As Islamist groups active in the Sahel are beginning to expand their influence into Benin, more than seven thousand Catholic faithful have made the traditional Marian pilgrimage to the grotto of Our Lady of Arigbo, in Dassa-Zoumé, in the center-south of the country.
The pilgrimage, which took place from August 16-18, 2019, is the largest Catholic event in Benin, a country with 23% Catholic population out of 8.5 million.
This religious event owes its origin to Bishop Louis Parisot, a missionary to Dahomey—formerly Benin—who organized it for the first time in 1954, on the occasion of the centenary of the definition of the dogma of the Immaculate Conception by the Pope Pius IX.

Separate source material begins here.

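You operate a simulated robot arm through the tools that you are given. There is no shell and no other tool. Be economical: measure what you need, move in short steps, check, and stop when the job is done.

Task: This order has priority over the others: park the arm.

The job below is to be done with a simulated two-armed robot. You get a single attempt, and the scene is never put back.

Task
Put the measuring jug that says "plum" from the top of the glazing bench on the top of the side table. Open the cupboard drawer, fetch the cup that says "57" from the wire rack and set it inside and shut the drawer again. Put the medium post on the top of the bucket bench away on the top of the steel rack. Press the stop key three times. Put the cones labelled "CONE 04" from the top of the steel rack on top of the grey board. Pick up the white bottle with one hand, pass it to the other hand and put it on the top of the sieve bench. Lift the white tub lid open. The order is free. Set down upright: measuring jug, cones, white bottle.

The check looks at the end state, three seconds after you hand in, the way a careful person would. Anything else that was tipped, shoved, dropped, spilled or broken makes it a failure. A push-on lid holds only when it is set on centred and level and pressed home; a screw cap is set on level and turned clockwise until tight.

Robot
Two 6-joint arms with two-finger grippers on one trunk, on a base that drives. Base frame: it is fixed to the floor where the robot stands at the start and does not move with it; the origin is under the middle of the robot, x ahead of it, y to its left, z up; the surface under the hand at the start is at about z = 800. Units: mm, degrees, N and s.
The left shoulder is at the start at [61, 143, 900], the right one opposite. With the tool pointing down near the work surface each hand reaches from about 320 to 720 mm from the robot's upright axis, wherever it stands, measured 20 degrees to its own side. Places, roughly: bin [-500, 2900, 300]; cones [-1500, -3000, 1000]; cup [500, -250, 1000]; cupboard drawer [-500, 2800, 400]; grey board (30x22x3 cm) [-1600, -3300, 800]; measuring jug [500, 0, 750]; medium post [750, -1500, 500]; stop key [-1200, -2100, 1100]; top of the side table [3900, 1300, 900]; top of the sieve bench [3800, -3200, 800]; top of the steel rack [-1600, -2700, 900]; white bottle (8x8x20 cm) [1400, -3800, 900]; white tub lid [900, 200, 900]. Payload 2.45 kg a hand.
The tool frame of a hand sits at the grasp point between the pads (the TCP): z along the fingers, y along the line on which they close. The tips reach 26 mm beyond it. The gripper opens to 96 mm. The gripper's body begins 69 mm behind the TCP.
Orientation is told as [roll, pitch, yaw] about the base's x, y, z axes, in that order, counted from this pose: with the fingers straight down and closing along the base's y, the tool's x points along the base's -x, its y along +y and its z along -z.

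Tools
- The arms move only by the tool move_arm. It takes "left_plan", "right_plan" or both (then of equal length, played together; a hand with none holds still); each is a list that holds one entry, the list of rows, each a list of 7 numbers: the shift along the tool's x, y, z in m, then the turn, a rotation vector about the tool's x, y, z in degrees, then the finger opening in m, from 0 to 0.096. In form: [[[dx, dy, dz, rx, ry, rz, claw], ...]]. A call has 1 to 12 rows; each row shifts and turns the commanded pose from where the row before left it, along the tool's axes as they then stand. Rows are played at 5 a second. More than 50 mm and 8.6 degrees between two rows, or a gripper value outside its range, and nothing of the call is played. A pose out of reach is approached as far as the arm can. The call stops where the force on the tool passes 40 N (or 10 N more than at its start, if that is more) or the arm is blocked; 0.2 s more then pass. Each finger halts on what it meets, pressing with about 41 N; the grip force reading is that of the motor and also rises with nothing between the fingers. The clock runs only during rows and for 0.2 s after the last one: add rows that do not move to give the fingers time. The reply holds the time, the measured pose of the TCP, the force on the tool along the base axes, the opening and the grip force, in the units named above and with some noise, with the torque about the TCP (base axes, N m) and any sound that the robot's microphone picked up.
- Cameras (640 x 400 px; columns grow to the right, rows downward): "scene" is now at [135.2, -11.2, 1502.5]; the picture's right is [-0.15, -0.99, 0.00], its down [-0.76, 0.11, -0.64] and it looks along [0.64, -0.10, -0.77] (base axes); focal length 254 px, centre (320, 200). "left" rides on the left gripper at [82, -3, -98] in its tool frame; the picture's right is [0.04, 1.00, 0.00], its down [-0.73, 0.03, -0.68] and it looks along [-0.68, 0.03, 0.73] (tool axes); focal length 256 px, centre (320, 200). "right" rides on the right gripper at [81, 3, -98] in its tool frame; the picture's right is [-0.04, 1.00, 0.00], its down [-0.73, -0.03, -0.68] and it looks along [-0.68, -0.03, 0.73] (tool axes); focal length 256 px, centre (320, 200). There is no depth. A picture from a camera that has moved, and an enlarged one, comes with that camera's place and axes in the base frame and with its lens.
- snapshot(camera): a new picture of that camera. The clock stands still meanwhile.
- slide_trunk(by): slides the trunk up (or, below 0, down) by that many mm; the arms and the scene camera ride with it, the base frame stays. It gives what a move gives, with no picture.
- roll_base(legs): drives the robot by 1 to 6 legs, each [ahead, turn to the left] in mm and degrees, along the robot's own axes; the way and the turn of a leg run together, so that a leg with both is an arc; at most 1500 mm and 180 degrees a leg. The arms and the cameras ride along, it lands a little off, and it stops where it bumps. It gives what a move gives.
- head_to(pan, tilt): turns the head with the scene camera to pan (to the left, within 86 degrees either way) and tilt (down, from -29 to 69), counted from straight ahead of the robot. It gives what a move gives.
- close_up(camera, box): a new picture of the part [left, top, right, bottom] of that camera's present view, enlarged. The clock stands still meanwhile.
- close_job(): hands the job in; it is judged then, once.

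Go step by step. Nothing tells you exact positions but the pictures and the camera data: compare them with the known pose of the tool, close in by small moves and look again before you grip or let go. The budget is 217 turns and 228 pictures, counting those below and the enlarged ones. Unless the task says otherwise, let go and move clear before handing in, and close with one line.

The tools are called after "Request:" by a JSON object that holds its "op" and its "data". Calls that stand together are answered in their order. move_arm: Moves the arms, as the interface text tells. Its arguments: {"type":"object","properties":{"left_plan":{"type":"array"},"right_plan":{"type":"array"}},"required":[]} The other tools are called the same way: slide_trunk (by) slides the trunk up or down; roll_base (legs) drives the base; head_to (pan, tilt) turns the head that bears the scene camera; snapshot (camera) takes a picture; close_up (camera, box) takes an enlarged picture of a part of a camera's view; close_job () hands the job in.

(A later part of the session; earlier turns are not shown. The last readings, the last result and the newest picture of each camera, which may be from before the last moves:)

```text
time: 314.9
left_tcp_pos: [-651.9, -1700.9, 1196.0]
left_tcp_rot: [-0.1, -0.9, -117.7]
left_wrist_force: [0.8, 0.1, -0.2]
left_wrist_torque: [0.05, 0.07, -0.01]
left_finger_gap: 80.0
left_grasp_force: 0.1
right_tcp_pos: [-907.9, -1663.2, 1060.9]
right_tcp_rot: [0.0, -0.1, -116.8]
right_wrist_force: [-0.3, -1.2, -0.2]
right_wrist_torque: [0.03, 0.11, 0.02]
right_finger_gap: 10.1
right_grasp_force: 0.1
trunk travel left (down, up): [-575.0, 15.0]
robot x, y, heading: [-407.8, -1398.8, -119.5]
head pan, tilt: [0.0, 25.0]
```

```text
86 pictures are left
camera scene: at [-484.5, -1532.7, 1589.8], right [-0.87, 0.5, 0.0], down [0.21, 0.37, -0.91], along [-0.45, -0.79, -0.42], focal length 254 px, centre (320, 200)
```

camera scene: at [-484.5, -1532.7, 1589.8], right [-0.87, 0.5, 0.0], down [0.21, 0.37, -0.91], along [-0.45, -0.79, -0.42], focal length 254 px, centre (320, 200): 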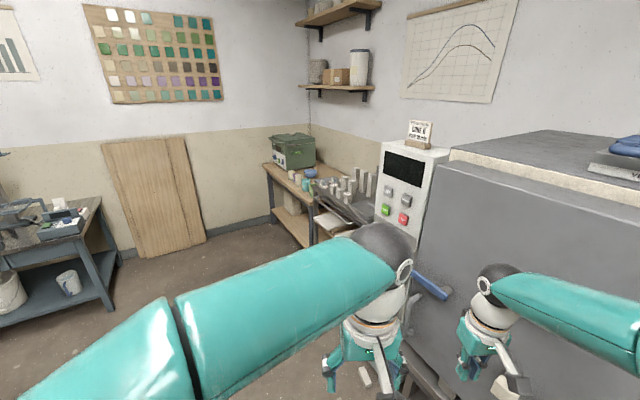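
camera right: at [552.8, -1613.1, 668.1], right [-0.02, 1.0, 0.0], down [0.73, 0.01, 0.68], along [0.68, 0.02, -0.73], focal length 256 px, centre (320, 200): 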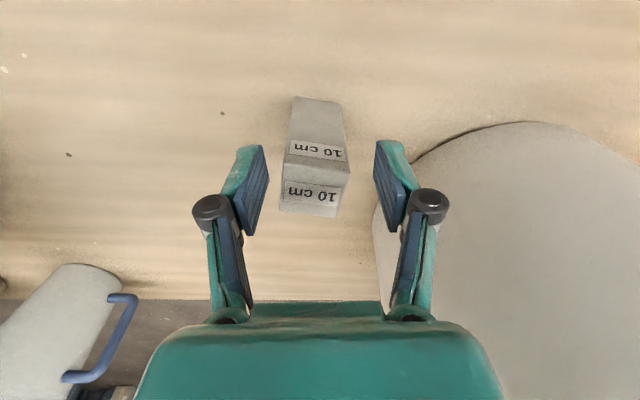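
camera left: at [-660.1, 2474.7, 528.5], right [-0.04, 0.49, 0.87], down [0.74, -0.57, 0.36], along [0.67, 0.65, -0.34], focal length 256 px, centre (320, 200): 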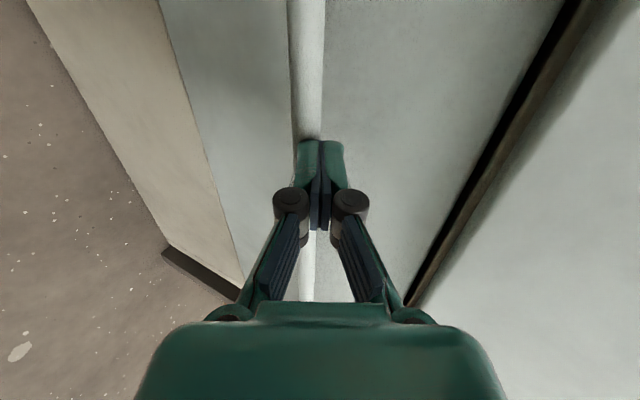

The pilgrimage traditionally hosts, in mid-August, thousands of pilgrims from Benin, Togo, Burkina-Faso, Côte-d'Ivoire, Ghana, Mali, Nigeria, Niger, but also from France and Italy. Six bishops and 150 priests participated in the procession. The closing ceremony was presided over on Sunday, August 18, by Cardinal Jean Zerbo, Archbishop of Bamako, Mali.
The faithful have specially prayed to Mary Immaculate for the protection of their countries against creeping Islam. On July 15, 2019, a United Nations report revealed that Islamic terrorist groups implanted in the Sahel are increasingly encroaching on the borders of Benin, Côte d'Ivoire, Ghana, and Togo. May the Virgin, strong as an army arrayed in battle, protect her children from this barbarity.